══ Text segment

The Argentine Army disbanded the operations but incurred the wrath of the UK military which burned down an Argentine base at Deception, and another two in the following years.26 Oil became the key issue in the mid-1970s when UNESCO sponsored a prospecting project. In 1975, the RSS Shackleton was fired upon when it violated Argentina’s territorial waters. House of Commons researchers Claire Taylor and Vaughn Miller pointed out that Britain’s resurgent interest had to do with economics:
In 1976 and 1982 Lord Shackleton produced two reports on the status of the Falkland Islands economy which subsequently became the blueprint for the economic rejuvenation of the Islands. Among the reports’ recommendations were several initiatives aimed at moving the Islands away from a reliance on the wool industry and diversifying the economy, with a specific emphasis on fisheries, other forms of agriculture, and tourism.27
During this time, Britain (as noted) was violating the UN resolutions calling for both the decolonisation of Malvinas and for the matter to be settled peacefully. All the while, British warships were “guarding” commercial vessels. Without any bloodshed, the Argentine Army invaded the islands in April 1982. “Invaded,” because, as noted, Argentina’s claim to sovereignty has yet to be formally recognised. Once it is successful, Argentina cannot be said to have “invaded” its own territory.
The Security Council adopted Resolution 502, which condemned the action, demanded a withdrawal from the islands, and a diplomatic solution.28 By responding with force, Britain also violated the Resolution and went on to veto Argentina’s draft resolution calling for a ceasefire.29 It was later revealed that Britain had deployed a nuclear-armed submarine which forced Argentine vessels to “sulk in the port”, as Thatcher put it. Retired Admiral Richard Heaslip was quoted as saying that “The Argentines had a good navy in 1982. But after we got a nuclear submarine down there they went back to port and never dared venture out.”30 As the vessels were retreating, British missiles sank the Belgrano, thereby choosing to escalate the war.

════
══ Recorded information

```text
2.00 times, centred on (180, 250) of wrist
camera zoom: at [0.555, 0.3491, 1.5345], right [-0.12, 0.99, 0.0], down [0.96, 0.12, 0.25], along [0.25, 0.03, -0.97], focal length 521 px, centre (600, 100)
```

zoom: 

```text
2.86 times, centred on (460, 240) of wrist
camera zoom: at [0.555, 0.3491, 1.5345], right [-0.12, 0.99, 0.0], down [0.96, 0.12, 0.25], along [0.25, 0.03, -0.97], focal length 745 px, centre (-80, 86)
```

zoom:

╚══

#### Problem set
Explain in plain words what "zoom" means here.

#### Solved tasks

════

#### Problem set
A - Pull out the sentences of the text segment that run from "The Security Council" through "escalate the war." and give them unchanged.
B - Carry the text segment on from its last sentence.

#### Solved tasks
A -
The Security Council adopted Resolution 502, which condemned the action, demanded a withdrawal from the islands, and a diplomatic solution.28 By responding with force, Britain also violated the Resolution and went on to veto Argentina’s draft resolution calling for a ceasefire.29 It was later revealed that Britain had deployed a nuclear-armed submarine which forced Argentine vessels to “sulk in the port”, as Thatcher put it. Retired Admiral Richard Heaslip was quoted as saying that “The Argentines had a good navy in 1982. But after we got a nuclear submarine down there they went back to port and never dared venture out.”30 As the vessels were retreating, British missiles sank the Belgrano, thereby choosing to escalate the war.

B -
In 1986, the Falkland Island Government (FIG), fresh from Britain’s military “success”, felt emboldened to unilaterally declare a 150 nautical mile radius of fishing rights, even though the UN Law of the Sea (1982) stipulates that a nation can claim twelve nautical miles of territorial waters from its coast. Added to which, the islands are almost certainly Argentine territory and certainly not British territory, so the FIG had no legal entitlement to make such claims.31
Relations between the Argentine and British governments warmed in the 1990s when “President [Carlos] Menem reduced subsidies for the poor, privatised previously state-owned companies, reduced government regulation on businesses[, …] pardoned military officers convicted of human rights violations … and pursued better relations with Britain and the United States,” Taylor and Miller explained.32 In other words, as long as a Thatcherite, human rights abuser was in power, he was our kind of guy:
“British exports grew by 50 per cent in 1993 and there are good investment opportunities”, said then-Foreign Secretary Douglas Hurd (who had previously financed Saddam Hussein). “We continue to disagree about sovereignty over the Falkland Islands”, he continued, “but we have an agreement on fisheries conservation and we expect to meet the Argentines in July  to discuss oil.” The House of Commons Library paper went on to explain that “Since 1992 Britain and Argentina had discussed oil and gas exploration under the “sovereignty umbrella” and in 1995 they agreed to create a South West Atlantic Hydrocarbons Commission to pursue areas of joint interest.”33 As we shall see, however, when a populist government was elected, Britain changed course.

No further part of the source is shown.